Dear reader

I recently took part in a session at the London Book Fair organised by the Publishers Association on 'Creativity, Internet and Politics'. Chaired by the Publisher Association's CEO Richard Mollett, the panel - me, Simon Milner from Facebook and Tony Burke from Unite - answered two questions: what is the single most exciting opportunity and the single greatest concern posed by the development of the digital economy?"

Reading David Cameron's paeans of praise this week to UK small businesses, and with the forthcoming Election in mind, I thought I'd share my answers with you.

Biggest opportunity?

The European Commission is certainly excited about the digital economy's potential. Its recent Factsheet quoted 350b euros of additional growth in the digital economy. In the UK, we have huge talent and skills in the creative industries as well as global demand for English language content and services.

Notwithstanding the dominance of major platforms, I think the single most exciting opportunity in the UK is for authors, artists, performers and small businesses (SMEs) in the creative industries to exploit the potential of the internet, web and mobile products and services.

Why such potential in the SME sector? At the start of 2014, small firms accounted for 99.3% of all private sector businesses in the UK, 47.8% of private sector employment and 33.2% of private sector turnover. Small and medium sized enterprises employed 15.2million people and had a combined turnover of £1.6 trillion.
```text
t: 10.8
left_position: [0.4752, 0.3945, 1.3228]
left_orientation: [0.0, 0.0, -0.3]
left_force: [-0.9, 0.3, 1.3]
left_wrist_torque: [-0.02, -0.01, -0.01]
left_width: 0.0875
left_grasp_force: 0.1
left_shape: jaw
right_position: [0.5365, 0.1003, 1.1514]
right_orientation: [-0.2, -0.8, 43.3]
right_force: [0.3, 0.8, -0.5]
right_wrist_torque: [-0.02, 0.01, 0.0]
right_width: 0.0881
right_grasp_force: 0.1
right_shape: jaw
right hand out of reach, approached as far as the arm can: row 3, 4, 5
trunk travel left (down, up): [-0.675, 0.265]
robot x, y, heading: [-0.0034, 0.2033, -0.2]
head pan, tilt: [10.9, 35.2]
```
Of all businesses, 62% (3.3.million) were sole proprietorships, 29% (15 million) were companies and 9% (460,000) were partnerships. (source: Dept. for Business Innovation & Skills).

But what makes the new ecosystem for digital works and content is an attractive environment for the SME sector? I think there are five factors which illustrate why.

  • In an intellectual property-centric world, small enterprises with the necessary skills to commercialise creativity through financing, partnering and marketing in an agile way can thrive - think, for instance, of new ways of financing such as crowd funding.
  • The Cloud and collaborative technologies enable small businesses to scale up without large scale internal infrastructure.
  • SME's can engage directly with consumers and be discovered via social media platforms.
  • The new ecosystem is made up of partnerships and collaborations, often between the large platform at one end of the spectrum and individual creators and small businesses at the other end.
  • Small businesses can go direct to consumer via platforms.

None of this is easy, but the opportunities are there to be grasped.

Biggest threat? 

My single biggest concern is that we do not invest enough in developing the infrastructure and skills needed to realise this potential and, instead, look for solutions to non-existent or exaggerated problems and barriers.

The key to unlocking the digital economy's is having the necessary infrastructure and business skills. The greatest needs are in digital marketing, technology, data analysis, financing and the ability to create and implement innovative business models and deals based on intellectual property. Building these skills requires investment in education and training.

Instead, transforming copyright is often presented as the 'magic bullet' to realising the market's potential. That is not to say that some adaptation may be needed provided it is evidence-based. The most frequently cited charges against copyright, at least in the UK and Europe, are:

  • It locks up ideas and so inhibits innovation, creativity and sharing.
  • The 'Fair use' defence in US copyright law, especially the notion of 'transformative use,' has allowed new digital businesses to flourish n the US in ways that European copyright law does not.
  • Copyright law is based on territoriality whereas the Internet is a global medium, and as a consequence is inherently unable to adapt.
  • Copyright is simply to complex in a 'B2C' and 'C2C' world.

Each charge raises a number of complex issues but time and space only allows a 'top line' response to each. In short, I think copyright is 'not guilty on the first three charges but does have a case to answer on the 4th charge.

As regards the first, the 2010 case of Allen vs Bloomsbury & J K Rowling shows that, in the Court's words, "[Copyright] does not extend to clothing information, facts, ideas, theories and themes with exclusive property rights."

On count 2, the differences between the US 'fair use' defence, and, taken as a whole, the various individual copyright exceptions found in European copyright law, are much smaller than may appear. It is true that the first 'fair use' factor, which relates to the purpose and character of the use, including whether the use is 'transformational' in creating something new, does give the US courts flexibility. But to make a fair comparison one must compare that with numerous EU exceptions, including for parody, as well as the extensive rulings of the European Court of Justice on the issue of exceptions.

On count 3, there are books on this subject. Suffice to say that global licensing solutions are perfectly feasible within the existing framework and, in any event, a global copyright law would not, of itself, prevent licensing by territory. Furthermore, legal principles on free movement of  goods and services provide a legal check on copyright.

On count 4, there is a case to answer. Copyright law is complex and the management of copyright, including gaining permissions to re-use, is not easy. But there are ways in which technology can hide copyright's complexity and automate rights management. That  brings us back to the importance of investment in the infrastructure. In that context, the work of the Copyright Hub is important, about which more soon.

From me and my colleagues at Shoosmiths, @shoocreative, enjoy your Bank Holiday weekend.